ここでは、「冠省」の使い方についてご紹介します。
略式の手紙で「冠省」は使われる
略式の手紙で「冠省」は使われます。
略式の手紙というのは、一部正式な手紙の書き方を省いて書かれたものです。
手紙の前文であれば、時候の挨拶で本来なら始めるところを省いて頭語の「冠省」などに置き換えます。
「冠省」は、前文を落ち着いて書くことを惜しんで、主文にすぐにでも入りたいようなときに使われます。
手紙の「冠省」を使った例文
ここでは、手紙の「冠省」を使った例文についてご紹介します。
お祝いの席に招待してくれたことに対するお礼の手紙です。
冠省
先日はご招待いただきましてありがとうございました。
非常に楽しいひとときで、とても時間が経つのが早く感じられました。
刺激的な時間であり、新しい方との出会いもありました。
これからもお付き合いいただきたく存じます。
末文ではありますが、季節の変わり目でもありご自愛ください。
早々
「冠省」はビジネスレターでは失礼ではないが注意する必要がある
略式である「冠省」をビジネスレターに使うときは、注意する必要があります。
略式の前文を使うことによって主文にすぐに入るため、略式の手紙の方が時間がないビジネスパーソンにとってはいいことがあります。
しかし、略式であることは自覚する方がよく、簡潔に相手に伝える内容を述べて、言葉遣いについても注意する方がいいでしょう。
「冠省」は目上の方に対する手紙には使わない
略式の手紙を目上の方に対して出すのは無礼であると思われるときもあるため、「冠省」は使わない方がいいでしょう。
敬意を相手に対して表し、手紙は正式な書き方に従って書くようにしましょう。
略式の「冠省」を使った手紙は正式なものではないため、親しい友人などに出す手紙のときに「冠省」を使うのがおすすめです。
「冠省」以外の頭語とは?
ここでは、「冠省」以外の頭語についてご紹介します。
「前略(ぜんりゃく)」
「前略」は、「冠省」と同じように、意味が「前文を省略する」というものです。
「草々」が「前略」の頭語の結語で、ビジネス文書や葉書などの略式の手紙の冒頭に使えます。
しかし、失礼になるため、目上の方に出す手紙には使いません。
「前略」を使った例文としては、次のようなものなどがあります。
- 「前略 パーティに先日はお越しいただきありがとうございました。

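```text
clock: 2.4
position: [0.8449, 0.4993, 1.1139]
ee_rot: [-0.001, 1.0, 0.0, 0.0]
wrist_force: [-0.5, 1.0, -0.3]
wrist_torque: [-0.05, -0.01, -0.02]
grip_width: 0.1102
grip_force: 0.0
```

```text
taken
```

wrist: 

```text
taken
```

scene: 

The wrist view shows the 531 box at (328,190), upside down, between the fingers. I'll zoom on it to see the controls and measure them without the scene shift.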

」
「拝啓(はいけい)」
「拝啓」は、敬意を手紙の読み手に表したものです。
そのため、「拝啓」は目上の方に出す手紙やビジネス文書に使われます。
「敬具」が「拝啓」の頭語の結語です。
敬意を読み手に表す別の頭語としては、「敬白(けいはく)」や「啓上(けいじょう)」があります。
「拝啓」を使った例文としては、次のようなものなどがあります。
- 「拝啓 新秋の候、ますますご清栄のこととお喜び申し上げます」
「謹啓(きんけい)」
「謹啓」は、意味が「謹んで申し上げます」というものです。
「拝啓」よりもさらに改まった手紙に使われます。
「謹啓」の結語は、「謹白(きんぱく)」や「謹言(きんげん)」です。
さらに改まった手紙には「謹啓」の頭語以外に、「恭啓(きょうけい)」や「粛啓(しゅくけい)」もあります。
「謹啓」を使った例文としては、次のようなものなどがあります。
- 「謹啓 新秋の候、ますますご清栄のこととお慶び申し上げます」
「冠省」の英語表現とは?
「冠省」の英語表現としては、「Dear Sir」(拝啓)があります。
日本のような「時候の挨拶」などの文化が欧米の手紙にはないため、「冠省」の英語表現はありません。
近い英語表現としては、日本語の頭語の「拝啓」のような英語表現として「Dear Sir」があります。